The Decision relates to a contractual matter
[11] The respondents submit that the Decision relates to a
contractual matter between the Department and affected members of
POPCRU.
The applicants submit that this loses sight of the fact that
the decision is based, in the first instance, on the purported
authority
derived from the relevant provision of the treasury
regulations (which have been incorrectly interpreted by the
Department), and
secondly on an alleged agreement concluded with
labour (which has not been proven to exist). The Decision has not
been taken in
the context of, or with consideration given to,
existing lease agreements. Furthermore, insofar as the rights and
obligations of
parties are determined by the lease agreements they
are also determined by the collective agreements concluded in respect
of state
housing in terms of which the individual lease agreements
are then concluded. Mr Basson submitted that the Decision was taken
contrary
to collective agreements concluded between the parties and
arises from the employment relationship between the parties. It is
therefore
not a dispute about the interpretation of a lease in terms
of ordinary contract law but in terms of the applicable conditions of
service.
[12] Mr Basson conceded however that the term “state housing”

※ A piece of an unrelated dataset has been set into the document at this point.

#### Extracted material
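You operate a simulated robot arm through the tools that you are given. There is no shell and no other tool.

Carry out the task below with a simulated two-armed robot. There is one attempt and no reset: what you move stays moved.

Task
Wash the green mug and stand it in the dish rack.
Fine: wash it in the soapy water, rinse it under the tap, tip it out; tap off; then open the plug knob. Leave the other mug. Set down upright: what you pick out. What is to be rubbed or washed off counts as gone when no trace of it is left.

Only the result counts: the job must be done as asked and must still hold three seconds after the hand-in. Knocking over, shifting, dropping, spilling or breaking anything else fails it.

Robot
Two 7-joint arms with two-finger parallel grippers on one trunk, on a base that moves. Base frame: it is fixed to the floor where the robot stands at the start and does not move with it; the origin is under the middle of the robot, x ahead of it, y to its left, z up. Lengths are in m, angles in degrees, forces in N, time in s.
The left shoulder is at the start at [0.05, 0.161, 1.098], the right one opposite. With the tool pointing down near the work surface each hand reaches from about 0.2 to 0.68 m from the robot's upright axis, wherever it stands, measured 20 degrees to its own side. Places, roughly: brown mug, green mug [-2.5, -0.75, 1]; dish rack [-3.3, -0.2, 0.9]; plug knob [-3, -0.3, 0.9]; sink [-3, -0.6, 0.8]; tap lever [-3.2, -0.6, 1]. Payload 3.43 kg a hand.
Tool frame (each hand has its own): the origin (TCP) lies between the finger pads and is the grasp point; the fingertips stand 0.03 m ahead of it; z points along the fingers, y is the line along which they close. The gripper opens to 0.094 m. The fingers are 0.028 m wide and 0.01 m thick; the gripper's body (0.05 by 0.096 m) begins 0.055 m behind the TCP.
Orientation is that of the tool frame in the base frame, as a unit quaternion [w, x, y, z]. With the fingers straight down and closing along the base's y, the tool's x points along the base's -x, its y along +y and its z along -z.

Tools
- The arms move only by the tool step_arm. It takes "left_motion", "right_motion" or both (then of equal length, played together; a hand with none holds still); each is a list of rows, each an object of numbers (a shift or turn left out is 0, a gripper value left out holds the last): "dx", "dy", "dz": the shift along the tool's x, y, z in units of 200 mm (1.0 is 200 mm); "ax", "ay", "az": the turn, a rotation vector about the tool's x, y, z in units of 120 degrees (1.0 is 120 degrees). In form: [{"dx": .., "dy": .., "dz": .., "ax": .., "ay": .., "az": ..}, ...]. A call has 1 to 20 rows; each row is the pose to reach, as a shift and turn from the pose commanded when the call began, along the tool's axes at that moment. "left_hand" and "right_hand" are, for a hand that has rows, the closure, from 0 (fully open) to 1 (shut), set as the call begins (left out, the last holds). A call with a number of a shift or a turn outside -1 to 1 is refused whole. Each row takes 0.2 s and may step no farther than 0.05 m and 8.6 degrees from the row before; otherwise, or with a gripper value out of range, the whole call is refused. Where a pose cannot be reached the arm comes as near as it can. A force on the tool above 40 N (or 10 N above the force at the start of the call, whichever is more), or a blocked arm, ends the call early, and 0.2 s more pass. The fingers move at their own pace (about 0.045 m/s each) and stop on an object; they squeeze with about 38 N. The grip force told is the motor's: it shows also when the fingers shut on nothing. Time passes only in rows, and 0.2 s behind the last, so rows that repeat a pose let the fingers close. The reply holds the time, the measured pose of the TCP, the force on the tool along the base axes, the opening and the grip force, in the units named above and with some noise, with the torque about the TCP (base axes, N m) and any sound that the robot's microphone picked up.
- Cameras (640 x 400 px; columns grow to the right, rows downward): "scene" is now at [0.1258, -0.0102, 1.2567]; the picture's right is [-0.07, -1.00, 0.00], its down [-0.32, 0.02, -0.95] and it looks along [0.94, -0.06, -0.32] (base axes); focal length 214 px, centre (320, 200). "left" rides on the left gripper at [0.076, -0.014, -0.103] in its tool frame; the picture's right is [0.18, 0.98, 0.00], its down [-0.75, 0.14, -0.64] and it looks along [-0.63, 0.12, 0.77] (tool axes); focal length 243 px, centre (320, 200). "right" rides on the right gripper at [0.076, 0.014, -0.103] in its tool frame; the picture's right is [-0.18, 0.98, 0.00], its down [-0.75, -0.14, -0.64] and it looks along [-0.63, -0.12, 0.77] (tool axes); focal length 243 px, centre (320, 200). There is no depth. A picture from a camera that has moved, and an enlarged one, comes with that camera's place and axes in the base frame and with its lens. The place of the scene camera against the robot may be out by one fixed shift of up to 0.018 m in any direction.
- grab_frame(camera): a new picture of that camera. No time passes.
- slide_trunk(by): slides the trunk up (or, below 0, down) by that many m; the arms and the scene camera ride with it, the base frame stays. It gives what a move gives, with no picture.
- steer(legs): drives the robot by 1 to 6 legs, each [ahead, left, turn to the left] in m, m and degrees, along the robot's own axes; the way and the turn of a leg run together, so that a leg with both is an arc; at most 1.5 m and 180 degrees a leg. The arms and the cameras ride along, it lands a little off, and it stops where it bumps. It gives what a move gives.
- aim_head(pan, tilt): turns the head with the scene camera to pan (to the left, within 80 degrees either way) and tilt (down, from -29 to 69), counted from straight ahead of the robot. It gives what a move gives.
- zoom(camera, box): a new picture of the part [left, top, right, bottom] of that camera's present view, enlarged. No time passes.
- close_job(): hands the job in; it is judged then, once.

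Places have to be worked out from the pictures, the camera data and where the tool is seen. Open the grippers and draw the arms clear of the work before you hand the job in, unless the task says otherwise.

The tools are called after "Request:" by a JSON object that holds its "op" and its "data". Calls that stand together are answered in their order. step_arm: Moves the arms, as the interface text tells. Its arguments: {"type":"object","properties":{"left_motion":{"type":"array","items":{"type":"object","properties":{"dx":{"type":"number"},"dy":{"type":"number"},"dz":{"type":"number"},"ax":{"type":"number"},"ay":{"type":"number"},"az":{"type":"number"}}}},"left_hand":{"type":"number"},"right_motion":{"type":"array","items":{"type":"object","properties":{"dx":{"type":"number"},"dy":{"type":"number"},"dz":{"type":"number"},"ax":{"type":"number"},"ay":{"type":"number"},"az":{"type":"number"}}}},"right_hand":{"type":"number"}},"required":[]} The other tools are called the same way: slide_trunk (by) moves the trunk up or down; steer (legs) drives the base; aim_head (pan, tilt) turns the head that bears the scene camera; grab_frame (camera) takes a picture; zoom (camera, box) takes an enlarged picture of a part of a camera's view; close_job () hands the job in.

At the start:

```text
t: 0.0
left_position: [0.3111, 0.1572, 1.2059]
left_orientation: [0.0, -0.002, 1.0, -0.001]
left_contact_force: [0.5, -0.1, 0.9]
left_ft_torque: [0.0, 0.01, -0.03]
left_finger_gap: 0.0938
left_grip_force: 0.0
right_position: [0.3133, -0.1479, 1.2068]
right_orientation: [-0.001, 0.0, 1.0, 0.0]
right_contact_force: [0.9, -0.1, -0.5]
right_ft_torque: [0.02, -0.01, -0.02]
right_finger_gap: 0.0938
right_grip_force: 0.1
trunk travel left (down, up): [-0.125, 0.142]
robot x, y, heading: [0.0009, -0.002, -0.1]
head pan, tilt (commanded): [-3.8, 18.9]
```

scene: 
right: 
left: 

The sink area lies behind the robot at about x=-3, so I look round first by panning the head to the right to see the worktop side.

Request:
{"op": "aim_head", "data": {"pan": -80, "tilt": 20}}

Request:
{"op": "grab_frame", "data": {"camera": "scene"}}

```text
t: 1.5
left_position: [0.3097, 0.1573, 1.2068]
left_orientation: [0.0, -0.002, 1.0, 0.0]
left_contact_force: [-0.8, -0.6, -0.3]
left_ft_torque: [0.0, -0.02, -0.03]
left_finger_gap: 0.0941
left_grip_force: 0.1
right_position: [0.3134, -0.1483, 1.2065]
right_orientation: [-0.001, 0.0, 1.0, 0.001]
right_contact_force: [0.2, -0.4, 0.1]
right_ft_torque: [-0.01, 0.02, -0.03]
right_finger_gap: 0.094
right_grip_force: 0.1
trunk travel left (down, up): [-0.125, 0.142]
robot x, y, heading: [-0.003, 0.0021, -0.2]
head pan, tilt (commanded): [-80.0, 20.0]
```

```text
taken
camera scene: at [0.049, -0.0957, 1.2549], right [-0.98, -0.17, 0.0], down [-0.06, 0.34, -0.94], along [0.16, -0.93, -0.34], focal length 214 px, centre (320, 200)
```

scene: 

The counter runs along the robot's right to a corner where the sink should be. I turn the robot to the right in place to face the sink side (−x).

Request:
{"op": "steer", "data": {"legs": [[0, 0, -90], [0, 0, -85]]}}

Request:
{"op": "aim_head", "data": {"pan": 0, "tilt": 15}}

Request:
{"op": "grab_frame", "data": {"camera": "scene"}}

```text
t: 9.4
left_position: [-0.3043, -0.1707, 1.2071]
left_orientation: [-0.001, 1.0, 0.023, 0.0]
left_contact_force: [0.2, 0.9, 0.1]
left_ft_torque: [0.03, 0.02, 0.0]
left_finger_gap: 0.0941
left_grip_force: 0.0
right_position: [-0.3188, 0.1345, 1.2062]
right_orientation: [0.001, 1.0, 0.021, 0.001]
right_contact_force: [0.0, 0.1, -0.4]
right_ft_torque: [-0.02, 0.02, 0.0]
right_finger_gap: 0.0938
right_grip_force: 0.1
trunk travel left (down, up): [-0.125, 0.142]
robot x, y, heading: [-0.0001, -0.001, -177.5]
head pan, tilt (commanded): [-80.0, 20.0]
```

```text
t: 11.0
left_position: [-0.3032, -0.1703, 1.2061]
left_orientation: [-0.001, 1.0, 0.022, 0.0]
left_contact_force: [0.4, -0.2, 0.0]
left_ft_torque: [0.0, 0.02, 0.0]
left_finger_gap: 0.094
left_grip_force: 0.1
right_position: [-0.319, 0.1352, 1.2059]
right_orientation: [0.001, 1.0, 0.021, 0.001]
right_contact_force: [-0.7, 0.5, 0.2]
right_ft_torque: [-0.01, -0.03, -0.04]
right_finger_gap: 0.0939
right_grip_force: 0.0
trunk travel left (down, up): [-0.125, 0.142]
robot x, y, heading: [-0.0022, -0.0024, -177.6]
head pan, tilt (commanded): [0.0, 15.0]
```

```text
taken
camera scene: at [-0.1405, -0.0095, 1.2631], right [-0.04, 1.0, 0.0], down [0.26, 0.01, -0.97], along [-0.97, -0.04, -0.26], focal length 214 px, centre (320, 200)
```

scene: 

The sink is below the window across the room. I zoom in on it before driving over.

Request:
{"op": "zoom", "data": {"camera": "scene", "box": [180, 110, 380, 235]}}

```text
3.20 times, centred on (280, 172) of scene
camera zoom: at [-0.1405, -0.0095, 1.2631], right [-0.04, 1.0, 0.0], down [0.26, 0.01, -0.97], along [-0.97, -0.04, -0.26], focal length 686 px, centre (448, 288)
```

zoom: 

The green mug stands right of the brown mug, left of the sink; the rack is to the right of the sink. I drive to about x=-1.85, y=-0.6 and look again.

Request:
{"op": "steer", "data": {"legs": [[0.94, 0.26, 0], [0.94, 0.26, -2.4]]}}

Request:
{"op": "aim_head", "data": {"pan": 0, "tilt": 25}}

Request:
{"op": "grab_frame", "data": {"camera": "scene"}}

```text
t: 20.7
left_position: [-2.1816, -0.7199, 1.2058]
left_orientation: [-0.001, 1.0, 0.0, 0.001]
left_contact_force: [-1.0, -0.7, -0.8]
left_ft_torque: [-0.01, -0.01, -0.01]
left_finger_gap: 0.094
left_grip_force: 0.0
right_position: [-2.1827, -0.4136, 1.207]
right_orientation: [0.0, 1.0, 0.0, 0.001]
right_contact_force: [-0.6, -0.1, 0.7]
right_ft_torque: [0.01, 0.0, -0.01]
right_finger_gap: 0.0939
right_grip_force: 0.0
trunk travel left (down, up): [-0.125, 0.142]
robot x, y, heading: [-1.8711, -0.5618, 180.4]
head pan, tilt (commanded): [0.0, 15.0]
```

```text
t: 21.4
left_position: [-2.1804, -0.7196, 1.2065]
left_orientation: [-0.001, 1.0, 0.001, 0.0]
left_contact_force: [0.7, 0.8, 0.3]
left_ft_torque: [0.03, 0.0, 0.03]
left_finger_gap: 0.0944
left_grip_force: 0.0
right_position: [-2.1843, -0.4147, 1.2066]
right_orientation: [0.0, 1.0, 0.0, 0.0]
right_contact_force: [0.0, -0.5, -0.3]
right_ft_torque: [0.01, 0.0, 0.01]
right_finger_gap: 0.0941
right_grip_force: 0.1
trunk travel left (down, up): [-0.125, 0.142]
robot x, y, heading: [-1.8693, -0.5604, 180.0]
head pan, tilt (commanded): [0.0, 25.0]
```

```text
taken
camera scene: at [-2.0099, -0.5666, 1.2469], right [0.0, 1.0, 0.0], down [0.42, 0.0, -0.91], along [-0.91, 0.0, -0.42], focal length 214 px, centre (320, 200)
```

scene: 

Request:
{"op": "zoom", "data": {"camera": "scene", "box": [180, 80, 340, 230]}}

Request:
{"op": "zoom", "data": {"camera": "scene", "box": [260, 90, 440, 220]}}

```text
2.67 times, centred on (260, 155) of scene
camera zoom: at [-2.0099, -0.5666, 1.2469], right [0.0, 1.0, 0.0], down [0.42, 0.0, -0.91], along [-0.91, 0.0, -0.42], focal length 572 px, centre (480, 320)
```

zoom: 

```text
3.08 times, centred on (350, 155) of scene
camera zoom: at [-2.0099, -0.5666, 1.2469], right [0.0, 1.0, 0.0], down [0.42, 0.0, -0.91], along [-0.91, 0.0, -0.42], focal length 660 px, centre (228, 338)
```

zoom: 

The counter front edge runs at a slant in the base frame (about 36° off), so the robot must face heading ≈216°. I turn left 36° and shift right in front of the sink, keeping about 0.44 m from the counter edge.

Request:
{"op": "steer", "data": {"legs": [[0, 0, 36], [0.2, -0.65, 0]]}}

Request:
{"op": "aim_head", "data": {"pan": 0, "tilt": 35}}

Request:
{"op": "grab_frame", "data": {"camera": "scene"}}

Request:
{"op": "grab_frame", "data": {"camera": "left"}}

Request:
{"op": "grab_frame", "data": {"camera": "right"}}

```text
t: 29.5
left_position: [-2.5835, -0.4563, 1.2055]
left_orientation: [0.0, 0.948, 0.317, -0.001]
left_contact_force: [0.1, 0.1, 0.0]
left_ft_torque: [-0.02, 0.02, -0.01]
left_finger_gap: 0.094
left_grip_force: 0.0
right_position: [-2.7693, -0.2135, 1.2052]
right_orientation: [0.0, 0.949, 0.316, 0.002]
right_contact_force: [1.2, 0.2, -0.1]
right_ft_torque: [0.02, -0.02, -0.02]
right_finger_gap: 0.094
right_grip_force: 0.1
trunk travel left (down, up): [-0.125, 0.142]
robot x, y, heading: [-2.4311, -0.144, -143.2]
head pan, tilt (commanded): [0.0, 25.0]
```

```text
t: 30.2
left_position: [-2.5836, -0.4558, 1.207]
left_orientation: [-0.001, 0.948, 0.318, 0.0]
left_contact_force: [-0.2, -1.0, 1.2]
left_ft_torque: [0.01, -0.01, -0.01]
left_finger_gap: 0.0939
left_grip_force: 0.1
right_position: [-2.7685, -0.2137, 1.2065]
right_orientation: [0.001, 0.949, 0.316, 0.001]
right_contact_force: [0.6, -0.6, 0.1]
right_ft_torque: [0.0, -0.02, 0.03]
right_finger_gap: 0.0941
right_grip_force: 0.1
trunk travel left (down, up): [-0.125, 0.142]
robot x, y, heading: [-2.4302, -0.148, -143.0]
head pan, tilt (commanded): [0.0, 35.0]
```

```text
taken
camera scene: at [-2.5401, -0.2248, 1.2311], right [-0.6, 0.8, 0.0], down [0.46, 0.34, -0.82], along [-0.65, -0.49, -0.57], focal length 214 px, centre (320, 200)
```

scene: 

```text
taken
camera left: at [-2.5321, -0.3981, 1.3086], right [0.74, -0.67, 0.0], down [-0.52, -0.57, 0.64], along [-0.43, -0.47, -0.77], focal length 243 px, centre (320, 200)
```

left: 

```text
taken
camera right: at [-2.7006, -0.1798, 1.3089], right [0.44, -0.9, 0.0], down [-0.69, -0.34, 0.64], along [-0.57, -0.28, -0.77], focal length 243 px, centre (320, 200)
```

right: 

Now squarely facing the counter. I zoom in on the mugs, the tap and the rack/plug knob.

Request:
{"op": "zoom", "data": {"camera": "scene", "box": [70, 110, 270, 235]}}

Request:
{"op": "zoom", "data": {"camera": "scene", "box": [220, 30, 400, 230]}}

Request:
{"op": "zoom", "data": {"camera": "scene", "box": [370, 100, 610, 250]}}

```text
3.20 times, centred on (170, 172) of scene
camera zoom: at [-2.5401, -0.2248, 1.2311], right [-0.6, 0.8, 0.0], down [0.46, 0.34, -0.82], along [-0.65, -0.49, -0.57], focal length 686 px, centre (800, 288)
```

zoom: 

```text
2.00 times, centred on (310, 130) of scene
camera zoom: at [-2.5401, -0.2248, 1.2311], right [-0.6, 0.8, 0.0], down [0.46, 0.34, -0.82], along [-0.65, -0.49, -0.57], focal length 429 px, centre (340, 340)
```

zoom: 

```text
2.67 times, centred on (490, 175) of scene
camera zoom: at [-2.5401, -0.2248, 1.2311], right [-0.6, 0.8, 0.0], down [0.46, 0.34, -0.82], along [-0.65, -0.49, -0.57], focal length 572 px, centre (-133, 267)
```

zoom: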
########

can apply only when employees are required by their employers
to
occupy specific state owned accommodation for operational reasons.
Mr Basson submitted that it follows from the distinction between
state and other housing referred to in clauses 7.1.8 and 7.1.9
of
PSCBC Resolution 2 of 2004 that different considerations apply to the
determination of rental as follows :
‘
7.1.8
The rental payable by employees
occupying
state housing, as required by the employer,
shall,
with effect from 1 January 2005, be equal to the greater of either
the housing allowance, as part of the phasing-in period
referred to
in clause 7.1.5 of the applicable amount payable in terms of Part XVI
of Annexure B to PSCBC Resolution 3 of 1999,
i.e. the rental amount
will be equal to the housing allowance.
7.1.9 The rental payable by
employees occupying
housing
other than state housing
as
provided for in Part XVI of Annexure B to PSCBC Resolution 3 of 1999,
shall be in terms of a departmental policy, provided that
it is not
less
than the maximum rental payable for state housing’.
(Counsels’ emphasis).
[13] For this reason, Mr Basson submitted that where an employer
requires an employee to occupy state housing, for operational
reasons
or otherwise, and the employer charges the employee rent for that
housing, the determination of that rental is subject
to collective
agreements, the purpose of which is to neutralise any detrimental
financial impact of the requirement to pay rent
on the employee by
introducing two mechanisms. The collective agreements achieve this by
limiting the amount of rent the employer
may charge in respect of the
housing and secondly by granting the employee an equivalent housing
allowance. In respect of state
housing then, the rent would be as
prescribed by collective agreements and any revision of that rental
would have to be subject
to collective bargaining. The issue in
dispute therefore does not relate to an ordinary contractual issue
but to an issue that
is regulated by collective bargaining.
[14] However, it is self-evident that the Decision excludes state
housing and requires officials in such housing to provide proof
to
that effect. Insofar as Mahlangu (and, it must be inferred) other
individual applicants therefore occupy “other housing”,
the rental applicable to them can be determined by departmental
policy and would accordingly be excluded from the ambit of the
collective bargaining. It is self explanatory that in light of the
applicable Resolutions, it would be left to be regulated by
the
parties themselves outside the employment context.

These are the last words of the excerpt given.